SET EXERCISE: Please repeat all of the lines that follow, exactly as written.

GIVEN INFORMATION:
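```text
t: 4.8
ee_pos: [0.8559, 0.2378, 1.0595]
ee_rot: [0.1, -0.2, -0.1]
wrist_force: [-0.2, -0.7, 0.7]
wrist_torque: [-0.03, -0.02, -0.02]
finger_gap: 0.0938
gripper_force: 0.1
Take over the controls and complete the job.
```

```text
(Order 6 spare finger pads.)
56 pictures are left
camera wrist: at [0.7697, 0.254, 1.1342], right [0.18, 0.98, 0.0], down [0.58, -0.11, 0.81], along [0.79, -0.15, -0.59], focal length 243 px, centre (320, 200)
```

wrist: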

COMPLETE ANSWER:
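```text
t: 4.8
ee_pos: [0.8559, 0.2378, 1.0595]
ee_rot: [0.1, -0.2, -0.1]
wrist_force: [-0.2, -0.7, 0.7]
wrist_torque: [-0.03, -0.02, -0.02]
finger_gap: 0.0938
gripper_force: 0.1
Take over the controls and complete the job.
```

```text
(Order 6 spare finger pads.)
56 pictures are left
camera wrist: at [0.7697, 0.254, 1.1342], right [0.18, 0.98, 0.0], down [0.58, -0.11, 0.81], along [0.79, -0.15, -0.59], focal length 243 px, centre (320, 200)
```

wrist: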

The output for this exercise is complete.